**Aim**
From the listing below, extract each line containing the string "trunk".

**Given material**
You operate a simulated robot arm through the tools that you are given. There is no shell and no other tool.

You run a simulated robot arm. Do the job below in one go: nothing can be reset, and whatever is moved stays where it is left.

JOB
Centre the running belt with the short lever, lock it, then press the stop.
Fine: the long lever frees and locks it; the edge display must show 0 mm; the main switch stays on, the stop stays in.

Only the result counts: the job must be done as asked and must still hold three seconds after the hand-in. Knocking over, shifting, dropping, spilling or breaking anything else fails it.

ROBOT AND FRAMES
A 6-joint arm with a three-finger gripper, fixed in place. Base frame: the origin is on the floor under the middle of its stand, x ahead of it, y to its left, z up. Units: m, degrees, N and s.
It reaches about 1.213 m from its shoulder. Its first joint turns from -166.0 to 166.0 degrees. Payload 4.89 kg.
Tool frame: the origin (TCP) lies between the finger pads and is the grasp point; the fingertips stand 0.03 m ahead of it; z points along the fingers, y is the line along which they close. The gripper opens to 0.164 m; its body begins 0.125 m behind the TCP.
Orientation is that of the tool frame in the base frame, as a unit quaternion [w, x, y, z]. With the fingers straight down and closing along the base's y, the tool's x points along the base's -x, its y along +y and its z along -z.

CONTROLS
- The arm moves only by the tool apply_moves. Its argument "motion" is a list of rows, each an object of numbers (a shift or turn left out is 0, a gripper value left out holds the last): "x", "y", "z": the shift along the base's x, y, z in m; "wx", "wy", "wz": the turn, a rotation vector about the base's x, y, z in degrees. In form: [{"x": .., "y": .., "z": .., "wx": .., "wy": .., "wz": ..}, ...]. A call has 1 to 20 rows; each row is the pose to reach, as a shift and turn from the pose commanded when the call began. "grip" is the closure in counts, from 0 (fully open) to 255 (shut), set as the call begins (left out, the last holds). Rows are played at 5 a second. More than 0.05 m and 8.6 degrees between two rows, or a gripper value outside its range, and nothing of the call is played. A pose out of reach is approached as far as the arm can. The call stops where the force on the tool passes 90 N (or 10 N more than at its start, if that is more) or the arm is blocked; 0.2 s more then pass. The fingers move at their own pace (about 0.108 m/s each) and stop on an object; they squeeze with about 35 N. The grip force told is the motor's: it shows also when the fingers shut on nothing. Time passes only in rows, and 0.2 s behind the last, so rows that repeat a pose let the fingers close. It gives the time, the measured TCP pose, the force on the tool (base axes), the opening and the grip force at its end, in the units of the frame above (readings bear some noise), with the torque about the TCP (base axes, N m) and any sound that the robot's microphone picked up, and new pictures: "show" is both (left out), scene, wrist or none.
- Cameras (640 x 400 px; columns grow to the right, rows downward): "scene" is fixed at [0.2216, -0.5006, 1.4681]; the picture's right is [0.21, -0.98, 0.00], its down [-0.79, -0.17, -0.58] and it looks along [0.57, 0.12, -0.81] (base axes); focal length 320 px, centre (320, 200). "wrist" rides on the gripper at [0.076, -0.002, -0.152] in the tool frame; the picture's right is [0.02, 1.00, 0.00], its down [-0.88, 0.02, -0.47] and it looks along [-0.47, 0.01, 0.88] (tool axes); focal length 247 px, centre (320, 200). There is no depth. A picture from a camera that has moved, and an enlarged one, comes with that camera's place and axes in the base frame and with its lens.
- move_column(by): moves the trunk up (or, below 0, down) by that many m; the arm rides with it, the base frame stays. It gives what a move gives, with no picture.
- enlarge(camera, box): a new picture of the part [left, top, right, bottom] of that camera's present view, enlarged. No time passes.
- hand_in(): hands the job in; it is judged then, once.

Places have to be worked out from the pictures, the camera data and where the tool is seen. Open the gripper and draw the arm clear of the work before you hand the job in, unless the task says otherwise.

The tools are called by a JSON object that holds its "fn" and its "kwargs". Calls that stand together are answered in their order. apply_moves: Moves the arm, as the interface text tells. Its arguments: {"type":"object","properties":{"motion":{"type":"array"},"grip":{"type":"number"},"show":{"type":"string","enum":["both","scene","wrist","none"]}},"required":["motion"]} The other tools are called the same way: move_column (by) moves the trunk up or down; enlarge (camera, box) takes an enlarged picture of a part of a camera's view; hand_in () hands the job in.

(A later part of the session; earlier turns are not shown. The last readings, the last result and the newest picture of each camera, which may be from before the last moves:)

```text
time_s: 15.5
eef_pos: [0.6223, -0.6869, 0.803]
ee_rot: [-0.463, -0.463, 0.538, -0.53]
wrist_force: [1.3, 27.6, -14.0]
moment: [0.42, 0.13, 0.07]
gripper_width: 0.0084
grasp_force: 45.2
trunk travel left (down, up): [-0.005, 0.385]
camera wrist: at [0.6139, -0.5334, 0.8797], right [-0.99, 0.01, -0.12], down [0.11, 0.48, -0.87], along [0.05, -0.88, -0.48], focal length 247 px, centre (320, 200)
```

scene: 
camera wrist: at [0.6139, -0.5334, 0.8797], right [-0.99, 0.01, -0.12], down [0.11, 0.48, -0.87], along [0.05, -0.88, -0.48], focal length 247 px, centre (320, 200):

**Result**
- move_column(by): moves the trunk up (or, below 0, down) by that many m; the arm rides with it, the base frame stays. It gives what a move gives, with no picture.
The tools are called by a JSON object that holds its "fn" and its "kwargs". Calls that stand together are answered in their order. apply_moves: Moves the arm, as the interface text tells. Its arguments: {"type":"object","properties":{"motion":{"type":"array"},"grip":{"type":"number"},"show":{"type":"string","enum":["both","scene","wrist","none"]}},"required":["motion"]} The other tools are called the same way: move_column (by) moves the trunk up or down; enlarge (camera, box) takes an enlarged picture of a part of a camera's view; hand_in () hands the job in.
trunk travel left (down, up): [-0.005, 0.385]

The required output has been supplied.